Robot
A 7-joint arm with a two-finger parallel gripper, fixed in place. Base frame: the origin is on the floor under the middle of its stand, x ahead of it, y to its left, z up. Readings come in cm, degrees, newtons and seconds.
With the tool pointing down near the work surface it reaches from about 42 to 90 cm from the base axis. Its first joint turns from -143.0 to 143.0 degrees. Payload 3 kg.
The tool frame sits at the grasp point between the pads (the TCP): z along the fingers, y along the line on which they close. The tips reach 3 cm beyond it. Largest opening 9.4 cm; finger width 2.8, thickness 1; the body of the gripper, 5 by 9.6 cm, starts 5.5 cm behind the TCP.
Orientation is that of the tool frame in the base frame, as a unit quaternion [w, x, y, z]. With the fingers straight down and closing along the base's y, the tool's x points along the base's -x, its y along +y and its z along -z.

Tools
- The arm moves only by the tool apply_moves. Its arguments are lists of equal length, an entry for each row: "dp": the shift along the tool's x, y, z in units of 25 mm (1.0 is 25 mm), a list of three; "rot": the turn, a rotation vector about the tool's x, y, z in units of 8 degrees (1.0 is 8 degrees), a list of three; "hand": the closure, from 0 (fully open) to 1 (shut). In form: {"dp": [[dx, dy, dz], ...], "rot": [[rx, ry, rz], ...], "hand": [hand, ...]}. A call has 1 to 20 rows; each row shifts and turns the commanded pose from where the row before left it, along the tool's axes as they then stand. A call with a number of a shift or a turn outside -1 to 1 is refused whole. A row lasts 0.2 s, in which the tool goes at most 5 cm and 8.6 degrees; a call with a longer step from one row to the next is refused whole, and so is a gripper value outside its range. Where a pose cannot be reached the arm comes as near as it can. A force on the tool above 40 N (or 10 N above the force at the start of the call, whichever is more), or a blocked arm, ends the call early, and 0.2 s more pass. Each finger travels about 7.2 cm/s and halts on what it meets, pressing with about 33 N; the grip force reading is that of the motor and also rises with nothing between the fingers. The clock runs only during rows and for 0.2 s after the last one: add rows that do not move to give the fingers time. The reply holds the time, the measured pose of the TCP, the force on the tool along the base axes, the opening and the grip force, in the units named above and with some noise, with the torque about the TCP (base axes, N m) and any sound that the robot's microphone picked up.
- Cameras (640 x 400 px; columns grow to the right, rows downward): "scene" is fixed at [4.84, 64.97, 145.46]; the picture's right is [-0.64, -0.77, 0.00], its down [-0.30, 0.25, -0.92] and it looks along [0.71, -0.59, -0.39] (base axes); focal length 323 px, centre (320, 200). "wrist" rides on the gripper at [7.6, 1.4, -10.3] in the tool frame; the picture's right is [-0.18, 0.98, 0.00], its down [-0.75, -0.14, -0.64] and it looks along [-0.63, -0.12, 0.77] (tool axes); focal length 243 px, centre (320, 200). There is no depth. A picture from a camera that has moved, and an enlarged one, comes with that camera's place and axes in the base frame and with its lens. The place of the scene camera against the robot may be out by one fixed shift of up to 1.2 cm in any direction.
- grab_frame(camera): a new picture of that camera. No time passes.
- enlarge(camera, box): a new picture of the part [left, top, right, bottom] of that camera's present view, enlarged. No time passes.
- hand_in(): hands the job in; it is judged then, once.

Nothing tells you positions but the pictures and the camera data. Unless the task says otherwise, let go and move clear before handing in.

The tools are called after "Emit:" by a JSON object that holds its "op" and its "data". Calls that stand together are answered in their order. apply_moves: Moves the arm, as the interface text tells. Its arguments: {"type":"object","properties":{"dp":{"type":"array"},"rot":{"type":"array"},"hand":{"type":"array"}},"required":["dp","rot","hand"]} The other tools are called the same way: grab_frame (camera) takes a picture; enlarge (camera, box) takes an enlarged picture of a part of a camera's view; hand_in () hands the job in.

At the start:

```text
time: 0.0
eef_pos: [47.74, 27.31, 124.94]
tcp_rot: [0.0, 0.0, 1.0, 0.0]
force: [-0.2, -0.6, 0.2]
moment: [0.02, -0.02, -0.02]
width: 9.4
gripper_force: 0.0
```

#### Written instruction
Find and copy each line above that includes the string "width".

#### Final result
The tool frame sits at the grasp point between the pads (the TCP): z along the fingers, y along the line on which they close. The tips reach 3 cm beyond it. Largest opening 9.4 cm; finger width 2.8, thickness 1; the body of the gripper, 5 by 9.6 cm, starts 5.5 cm behind the TCP.
width: 9.4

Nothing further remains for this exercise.